Doug: It wasn’t like, I need to haul my groceries home from the store.

Aaron: No.

Doug: No.

Sarah: Yeah. And for Travis, I think part of the motivation was to find a company where he could really disrupt something enormous. That he had not had the kind of success that he wanted to have, and he saw this as an avenue to have the big win. And for Travis, winning is everything.

Mike Isaac: He would play this game of tennis on the Wii, Nintendo Wii, and one of his friends said he ended up getting the highest score ever just because he was obsessed with beating everyone else’s scores. And, like, he carried that into Uber when he did it too.
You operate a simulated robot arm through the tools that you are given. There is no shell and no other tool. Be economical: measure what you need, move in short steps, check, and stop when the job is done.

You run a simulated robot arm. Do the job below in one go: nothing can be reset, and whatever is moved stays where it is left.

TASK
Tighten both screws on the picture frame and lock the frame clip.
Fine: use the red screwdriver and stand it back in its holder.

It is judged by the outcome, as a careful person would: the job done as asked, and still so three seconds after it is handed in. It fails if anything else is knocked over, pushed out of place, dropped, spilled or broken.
You know, the idea that it was a winner-take-all market was really important to him, and that meant destroying early competitors like Sidecar or Taxi Magic or Cabulous, or things that were kind of touching on the idea of ride hailing or bringing cars to people using their phones, but didn’t really nail the product experience in a way that Uber did.

Sarah: So you got to kind of admire his drive to win. I mean, we’ve talked about, like, what can we learn from the way that Uber came in and just decided like, “We are gonna win this?”

Aaron: I watched and reported on the New York City taxi industry for years, and it was a terrible industry, terrible industry. Like, the service that it provided to New Yorkers was pretty lousy. Every time you tried to do something new in the taxi business, like bring in electric hybrid cars or credit cards or, you know, some safety feature for cyclists outside the car, you know, the taxi industry would oppose that. It was impossible to change the industry. The people who ran it were scumbags who abused their drivers, you know?

Sarah: Yeah. Oh, and it’s incredibly corrupt.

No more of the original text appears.